I am grateful to all of the Knoxville congregations - Protestant, Catholic, Jewish and Muslim - who have rallied to TVUUC's side and denounced this violation of the sanctity we all cherish, no matter what our faith. Some of my very own east Tennessee family members have used hate speech in my presence, and I'm hoping this incident will persuade them to think again and monitor their words. The Jim David Adkissons of the world are listening.

I don't usually post here about non-poly-related events, and this may seem like one of the rare exceptions, but in a way it is consistent with the activism work I've been doing for many years now. I do my best to bring an attitude of tolerance and compassion to the most offensive online remarks made about polyamory, and certainly my UU values support me in that effort.

Fortunately the Unitarian Universalist Association has a very skilled trauma team. It along with UUA president Bill Sinkford headed to Knoxville immediately and are providing valuable services to the members of TVUUC and their loved ones. Now UU churches around the world, but especially in the US, are worrying about copycat killers and how to protect their congregations while remaining the open, welcoming and tolerant "sanctuary" they are. Our innocence has been stolen from us by hate, but we will respond with love and compassion. It is the UU way.

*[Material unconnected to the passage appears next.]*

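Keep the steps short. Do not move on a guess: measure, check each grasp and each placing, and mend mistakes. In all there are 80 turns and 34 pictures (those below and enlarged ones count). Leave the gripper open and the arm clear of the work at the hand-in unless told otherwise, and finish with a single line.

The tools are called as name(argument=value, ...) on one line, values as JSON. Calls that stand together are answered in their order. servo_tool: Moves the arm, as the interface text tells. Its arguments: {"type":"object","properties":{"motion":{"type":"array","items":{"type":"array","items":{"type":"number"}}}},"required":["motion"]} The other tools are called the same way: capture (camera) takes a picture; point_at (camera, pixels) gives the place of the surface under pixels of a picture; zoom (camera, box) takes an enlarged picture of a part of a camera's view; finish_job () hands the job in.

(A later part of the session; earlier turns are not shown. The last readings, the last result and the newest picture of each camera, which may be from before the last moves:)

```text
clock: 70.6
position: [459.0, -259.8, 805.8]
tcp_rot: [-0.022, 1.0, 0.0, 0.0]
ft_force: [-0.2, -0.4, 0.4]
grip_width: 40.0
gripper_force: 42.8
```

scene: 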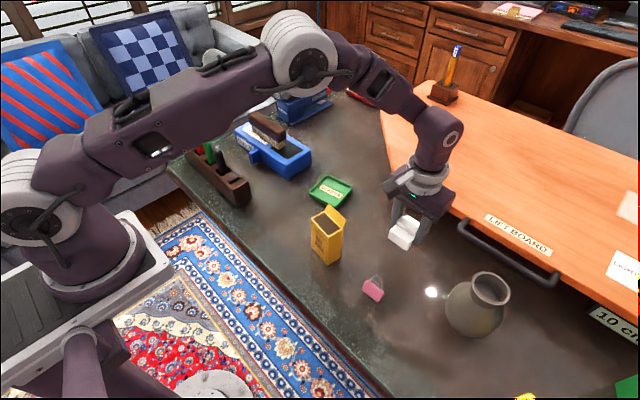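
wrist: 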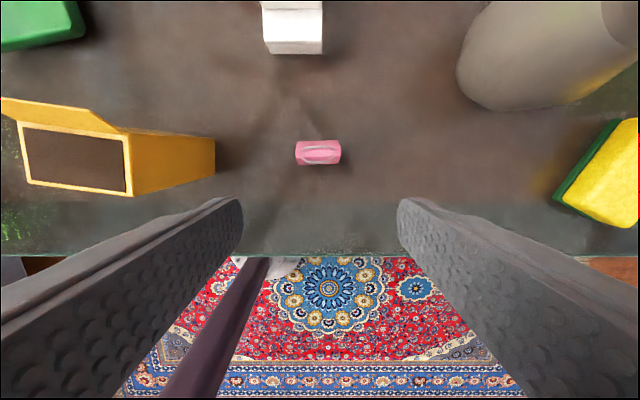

By the way, I am a candidate running unopposed for election to the Board of Trustees of Unitarian Universalists for Polyamory Awareness and will devote some of my activism time to increasing awareness of polyamory within the Unitarian Universalist Association. You might think that polyamory would be accepted as a matter of course in UU congregations, but some are uncomfortable being openly welcoming of polyamorists due to memories of how many relationships were disrupted or destroyed by the free love/human potential movement of the 1960s and 1970s. Back then people were indeed pretty much doing their thing without any skills to know how to make it work. Our job is to help them understand the differences between polyamory and free love in terms of knowledge and skills that preserve existing relationships - polyamory being Free Love 2.0, if you will.